Throughout Holme’s life family members and friends would purchase his work and commission paintings which supported his creative practice, and ensured that he could afford to continue. Many of Holme’s paintings are on corrugated cardboard, or other such cheap and readily available materials, even cupboard doors with the handles still attached can be found amongst his canvasses. The subjects of Holme’s paintings are wide and varied, with some showing experimentation with styles, whilst others play with symbolism and narrative, however there are particular motifs that appear again and again; the self portrait, the city or land-scape and interior spaces.

Chris Holme - Untitled (figure with house)

Over the past year four creative practitioners: Aliyah Hussain, Clara Casian, David Wilkinson and Michael Redmond have been commissioned to work with, and to respond to this incredible collection. Each artist had a prior interest in, or affinity with ‘outsider art’, and through his or her individual observations they have produced responses in writing, drawing, photography, film and sound. The exhibition curated by Lauren Velvick and a publication designed by Lisa Lorenz is the culmination of this project.

What first struck me about Holme’s work was the Frank Auerbach -esque textures to the paintings. Thick strokes of paint upon thick strokes of paint abstract the subjects of Holme’s paintings and confront the viewer with a profusion of colour. The four artists reacting to his work touch upon different aspects of his paintings and drawings, enriching his work as well as their own through the process of response.

Aliyah Hussain draws on Holme’s use of masks and motifs, borrowed from distant cultures and historical eras, reflecting on what this means in relation to the performance of identity in different environments.
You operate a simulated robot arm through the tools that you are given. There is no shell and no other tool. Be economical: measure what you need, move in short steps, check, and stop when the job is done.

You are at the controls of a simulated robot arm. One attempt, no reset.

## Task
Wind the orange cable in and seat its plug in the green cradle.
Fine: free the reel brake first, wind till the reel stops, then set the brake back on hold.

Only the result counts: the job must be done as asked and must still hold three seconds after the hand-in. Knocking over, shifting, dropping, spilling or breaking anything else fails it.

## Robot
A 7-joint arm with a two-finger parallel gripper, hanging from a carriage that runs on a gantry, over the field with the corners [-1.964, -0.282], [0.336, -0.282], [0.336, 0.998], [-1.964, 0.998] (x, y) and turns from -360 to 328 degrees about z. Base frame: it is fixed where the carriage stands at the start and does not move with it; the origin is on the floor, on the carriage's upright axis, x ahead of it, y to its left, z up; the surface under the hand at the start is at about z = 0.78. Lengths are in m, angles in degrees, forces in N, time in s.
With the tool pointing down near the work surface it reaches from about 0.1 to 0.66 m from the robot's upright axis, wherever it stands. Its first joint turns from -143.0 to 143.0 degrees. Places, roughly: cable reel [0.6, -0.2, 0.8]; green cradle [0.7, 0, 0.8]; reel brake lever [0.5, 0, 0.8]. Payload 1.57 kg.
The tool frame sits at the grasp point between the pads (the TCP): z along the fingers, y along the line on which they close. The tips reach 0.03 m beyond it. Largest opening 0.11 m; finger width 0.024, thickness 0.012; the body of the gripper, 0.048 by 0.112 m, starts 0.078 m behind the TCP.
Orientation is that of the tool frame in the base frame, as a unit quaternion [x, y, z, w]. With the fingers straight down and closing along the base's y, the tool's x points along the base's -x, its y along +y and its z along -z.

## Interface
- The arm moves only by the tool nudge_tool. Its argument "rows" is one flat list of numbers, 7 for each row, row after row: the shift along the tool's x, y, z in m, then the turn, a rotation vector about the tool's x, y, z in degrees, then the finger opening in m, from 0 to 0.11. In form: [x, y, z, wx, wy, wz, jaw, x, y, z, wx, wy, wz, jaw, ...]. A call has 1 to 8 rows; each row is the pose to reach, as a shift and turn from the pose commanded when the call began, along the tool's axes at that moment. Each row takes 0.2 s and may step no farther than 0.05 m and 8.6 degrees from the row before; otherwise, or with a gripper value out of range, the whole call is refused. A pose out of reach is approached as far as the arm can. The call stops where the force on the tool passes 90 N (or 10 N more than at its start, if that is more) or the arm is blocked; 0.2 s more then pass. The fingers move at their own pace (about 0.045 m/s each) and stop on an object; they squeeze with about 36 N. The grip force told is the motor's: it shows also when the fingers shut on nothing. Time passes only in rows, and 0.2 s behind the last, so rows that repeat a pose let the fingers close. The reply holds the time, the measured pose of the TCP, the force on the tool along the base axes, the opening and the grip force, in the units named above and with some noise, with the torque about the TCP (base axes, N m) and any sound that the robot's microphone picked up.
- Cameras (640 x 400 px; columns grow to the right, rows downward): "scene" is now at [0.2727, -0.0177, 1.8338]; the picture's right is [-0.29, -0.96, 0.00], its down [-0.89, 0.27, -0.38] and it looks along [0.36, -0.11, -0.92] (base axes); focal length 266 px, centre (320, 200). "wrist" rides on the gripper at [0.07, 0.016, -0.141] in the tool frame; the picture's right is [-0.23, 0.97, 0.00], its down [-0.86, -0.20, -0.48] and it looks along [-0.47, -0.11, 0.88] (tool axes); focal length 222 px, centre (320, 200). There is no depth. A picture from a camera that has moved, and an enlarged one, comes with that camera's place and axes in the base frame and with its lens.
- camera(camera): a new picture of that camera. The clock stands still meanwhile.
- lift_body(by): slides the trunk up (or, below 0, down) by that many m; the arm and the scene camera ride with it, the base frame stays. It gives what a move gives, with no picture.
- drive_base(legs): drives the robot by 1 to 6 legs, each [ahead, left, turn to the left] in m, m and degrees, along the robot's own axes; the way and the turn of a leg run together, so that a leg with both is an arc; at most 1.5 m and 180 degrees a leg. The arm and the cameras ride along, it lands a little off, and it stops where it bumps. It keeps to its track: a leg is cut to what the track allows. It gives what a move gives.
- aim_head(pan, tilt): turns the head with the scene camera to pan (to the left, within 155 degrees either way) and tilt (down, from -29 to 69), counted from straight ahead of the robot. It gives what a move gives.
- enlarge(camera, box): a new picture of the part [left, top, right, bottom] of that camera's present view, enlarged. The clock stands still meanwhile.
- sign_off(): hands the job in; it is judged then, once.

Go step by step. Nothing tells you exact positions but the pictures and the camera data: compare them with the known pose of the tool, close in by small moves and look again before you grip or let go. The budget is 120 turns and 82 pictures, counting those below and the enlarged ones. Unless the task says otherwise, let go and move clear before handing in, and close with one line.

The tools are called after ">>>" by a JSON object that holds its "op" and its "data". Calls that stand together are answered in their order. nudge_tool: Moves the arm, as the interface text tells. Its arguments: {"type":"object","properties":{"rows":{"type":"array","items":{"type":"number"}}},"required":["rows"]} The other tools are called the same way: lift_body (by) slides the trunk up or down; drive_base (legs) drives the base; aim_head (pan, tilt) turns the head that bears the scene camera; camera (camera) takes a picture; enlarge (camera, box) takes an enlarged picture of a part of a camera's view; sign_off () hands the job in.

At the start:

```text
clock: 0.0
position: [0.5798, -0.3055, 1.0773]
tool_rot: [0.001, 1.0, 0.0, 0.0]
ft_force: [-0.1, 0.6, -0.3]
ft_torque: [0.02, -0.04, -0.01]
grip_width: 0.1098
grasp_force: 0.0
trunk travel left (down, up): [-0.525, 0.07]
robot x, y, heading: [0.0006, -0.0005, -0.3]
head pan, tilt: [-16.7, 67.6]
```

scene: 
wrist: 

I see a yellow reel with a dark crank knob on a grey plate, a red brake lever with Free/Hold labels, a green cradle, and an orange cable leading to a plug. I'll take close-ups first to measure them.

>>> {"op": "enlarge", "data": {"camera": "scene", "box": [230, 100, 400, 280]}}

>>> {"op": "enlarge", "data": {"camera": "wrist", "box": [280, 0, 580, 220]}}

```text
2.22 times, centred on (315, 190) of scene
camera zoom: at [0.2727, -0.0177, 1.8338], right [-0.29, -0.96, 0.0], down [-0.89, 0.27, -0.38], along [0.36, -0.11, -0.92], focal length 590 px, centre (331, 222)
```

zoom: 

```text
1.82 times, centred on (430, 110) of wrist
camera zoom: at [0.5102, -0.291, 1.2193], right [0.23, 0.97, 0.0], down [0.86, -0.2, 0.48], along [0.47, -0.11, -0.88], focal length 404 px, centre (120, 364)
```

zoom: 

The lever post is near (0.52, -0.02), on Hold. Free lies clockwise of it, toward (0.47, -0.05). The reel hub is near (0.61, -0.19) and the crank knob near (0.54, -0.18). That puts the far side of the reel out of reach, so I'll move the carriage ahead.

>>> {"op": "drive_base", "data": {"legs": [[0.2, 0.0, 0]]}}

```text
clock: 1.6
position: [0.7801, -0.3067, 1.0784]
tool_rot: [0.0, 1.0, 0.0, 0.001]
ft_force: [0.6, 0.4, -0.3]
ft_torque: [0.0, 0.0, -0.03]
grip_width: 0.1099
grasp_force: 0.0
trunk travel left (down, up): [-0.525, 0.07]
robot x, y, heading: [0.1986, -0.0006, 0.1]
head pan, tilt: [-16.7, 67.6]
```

She produced a series of felt masks encompassing designs derived from patterning in the CJH collection and photographed them being worn.
Clara Casian takes a documentary approach with her film ‘Drawings for Ideas’.
David Wilkinson looks at the way in which Holme converges with the countercultural creative movements of the 1970s and 80s, taking a historical approach but also focussing on particular works in depth. He gave guided walks that draw on his interest in psychogeography to physically explore the sites that were depicted by, or important to Holme.
Michael Redmond focussing on how a prolific creative drive and overabundance of work can be understood from the outside, or after the death of the artist responded with a series of drawings in his signature humorous style.

If you get a chance to explore the work of Christopher Joseph Holme do as well as the work of the four artists in this exhibition and if someone invites you on a spontaneous trip to Preston say yes, you might make an exciting discovery!